Ese período de paz, de calma, de suave melancolía, es tiempo de reflexión. La introspección que establece la distancia de los hechos de la cotidianidad con ese período en el que estamos solos con nuestros pensamientos y no en arrebatadora confluencia con todo el ritmo externo, frenético, de actividades, se hace indispensable para que aprovechemos los beneficios de esa agua revitalizadora de las ideas, del sentimiento y de la acción.
La repetición de nuestros días, a menudo, nos hace caer en la rutina. Una y otra vez volvemos sobre los mismos pasos hasta que estos pierden significado. Una parada obligatoria, una vacación de la diaria actividad es indispensable para organizar nuestra mente y nuestro sentir. Ese es el sentido primordial de esos períodos de asueto obligatorio en la actividad laboral.
En realidad de lo que no debemos tomar vacaciones nunca es de nuestra posibilidad de encuentro con nuestra interioridad. Encuentro con nuestros pensamientos, sentimientos e intenciones. Y si tomamos distancia absoluta de ellos, si los suprimimos, es porque entramos en el vértigo alienado de la rutina, exactamente lo contrario de lo que significa esa parada obligatoria.
La pausa es una conveniente actitud ante nuestro destino. Hoy en día estamos desacostumbrados a ella. La inmediatez de todo lo que acontece, la rapidez de la comunicación, la simultaneidad de acciones, todos aspectos positivos de nuestros alcances en las posibilidades que nos da la tecnología, llegan a ser un impedimento para aprovechar ese momento en el que suspendemos toda otra acción para dedicarnos a nuestras propias meditaciones, a nuestro ordenamiento interior.

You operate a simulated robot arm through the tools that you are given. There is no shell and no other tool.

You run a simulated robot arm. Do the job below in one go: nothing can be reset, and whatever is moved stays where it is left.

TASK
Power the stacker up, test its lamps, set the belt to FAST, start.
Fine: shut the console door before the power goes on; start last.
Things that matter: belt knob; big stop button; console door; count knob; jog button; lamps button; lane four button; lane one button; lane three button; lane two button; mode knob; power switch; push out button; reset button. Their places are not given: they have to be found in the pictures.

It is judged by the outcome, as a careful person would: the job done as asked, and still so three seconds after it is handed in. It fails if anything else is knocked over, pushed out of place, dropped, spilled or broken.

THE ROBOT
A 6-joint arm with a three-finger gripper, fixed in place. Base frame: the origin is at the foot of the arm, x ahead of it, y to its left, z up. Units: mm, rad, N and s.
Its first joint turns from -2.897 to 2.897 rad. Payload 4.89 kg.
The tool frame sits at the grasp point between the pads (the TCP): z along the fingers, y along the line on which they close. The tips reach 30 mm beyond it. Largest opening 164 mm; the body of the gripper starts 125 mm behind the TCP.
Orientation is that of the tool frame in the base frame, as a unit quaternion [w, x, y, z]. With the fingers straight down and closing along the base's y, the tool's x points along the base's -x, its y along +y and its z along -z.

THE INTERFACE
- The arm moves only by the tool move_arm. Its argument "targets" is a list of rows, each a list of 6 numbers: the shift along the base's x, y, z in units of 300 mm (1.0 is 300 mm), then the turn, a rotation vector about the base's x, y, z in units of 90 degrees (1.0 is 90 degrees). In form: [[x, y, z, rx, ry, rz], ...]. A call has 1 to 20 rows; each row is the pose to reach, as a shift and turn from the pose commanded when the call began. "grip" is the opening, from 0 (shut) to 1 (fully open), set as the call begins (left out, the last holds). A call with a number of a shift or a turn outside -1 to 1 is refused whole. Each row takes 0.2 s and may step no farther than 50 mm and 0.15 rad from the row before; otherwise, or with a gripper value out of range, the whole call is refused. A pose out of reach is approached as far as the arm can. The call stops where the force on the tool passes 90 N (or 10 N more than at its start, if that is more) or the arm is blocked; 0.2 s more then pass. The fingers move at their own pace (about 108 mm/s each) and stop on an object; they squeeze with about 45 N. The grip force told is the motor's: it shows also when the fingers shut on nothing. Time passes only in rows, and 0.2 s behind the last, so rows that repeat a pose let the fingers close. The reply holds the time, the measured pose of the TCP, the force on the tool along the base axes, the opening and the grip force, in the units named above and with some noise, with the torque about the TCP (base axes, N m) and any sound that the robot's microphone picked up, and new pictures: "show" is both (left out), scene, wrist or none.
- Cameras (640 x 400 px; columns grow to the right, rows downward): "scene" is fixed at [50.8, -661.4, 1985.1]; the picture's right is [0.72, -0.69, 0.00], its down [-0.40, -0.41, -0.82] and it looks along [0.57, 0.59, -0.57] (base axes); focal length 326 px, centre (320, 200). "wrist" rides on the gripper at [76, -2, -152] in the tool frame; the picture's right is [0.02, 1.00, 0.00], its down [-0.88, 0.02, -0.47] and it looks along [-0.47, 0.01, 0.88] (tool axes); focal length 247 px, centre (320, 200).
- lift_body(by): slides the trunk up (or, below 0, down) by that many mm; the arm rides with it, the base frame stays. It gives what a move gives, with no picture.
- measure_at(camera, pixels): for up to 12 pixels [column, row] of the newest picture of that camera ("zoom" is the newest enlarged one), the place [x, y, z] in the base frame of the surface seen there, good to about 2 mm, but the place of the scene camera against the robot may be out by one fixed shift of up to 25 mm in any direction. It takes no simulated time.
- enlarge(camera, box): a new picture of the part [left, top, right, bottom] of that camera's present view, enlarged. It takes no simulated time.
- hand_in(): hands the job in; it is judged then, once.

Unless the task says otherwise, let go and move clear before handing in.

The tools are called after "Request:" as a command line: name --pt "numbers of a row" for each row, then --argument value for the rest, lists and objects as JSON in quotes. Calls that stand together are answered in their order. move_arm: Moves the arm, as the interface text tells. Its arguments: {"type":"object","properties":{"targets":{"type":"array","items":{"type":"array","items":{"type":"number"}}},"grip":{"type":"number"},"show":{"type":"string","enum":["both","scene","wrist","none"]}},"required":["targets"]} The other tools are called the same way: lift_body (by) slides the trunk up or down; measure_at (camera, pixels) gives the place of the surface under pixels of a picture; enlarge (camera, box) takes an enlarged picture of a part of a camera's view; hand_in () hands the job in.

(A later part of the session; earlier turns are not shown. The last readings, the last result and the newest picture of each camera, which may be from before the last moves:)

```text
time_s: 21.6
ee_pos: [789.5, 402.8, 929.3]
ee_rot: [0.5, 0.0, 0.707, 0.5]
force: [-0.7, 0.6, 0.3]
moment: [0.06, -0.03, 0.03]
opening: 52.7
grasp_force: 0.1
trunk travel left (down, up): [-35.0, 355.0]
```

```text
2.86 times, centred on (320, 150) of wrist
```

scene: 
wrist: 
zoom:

En siglos pasados, el alejarse del sitio habitual de vivienda, cosa que solo algunos privilegiados podía hacer, ya permitía una cierta pausa. Las cartas llegaban allí, con el lento ritmo del tiempo de aquellos días y siempre nos hablaban de hechos pasados, de vistas percibidas, de vivencias en el camino de ida hacia el recuerdo. Esa pausa permitía adentrarse en ese aquí y ahora del aislado vacacionista.
No pretendo que hoy hagamos algo semejante, ni retrocedamos a esos tiempos teñidos de sepia, añorados por algunos y desagradables para otros, sino que recreemos el sentido de adentrarnos en nuestra interioridad, viajando a una región donde sólo estaremos con nosotros mismos.
Un viaje así nos reportará el beneficio de regresar con un poco más de experiencia sobre lo que verdaderamente somos.
El espacio y el tiempo entre las lluvias habrán cumplido su propósito.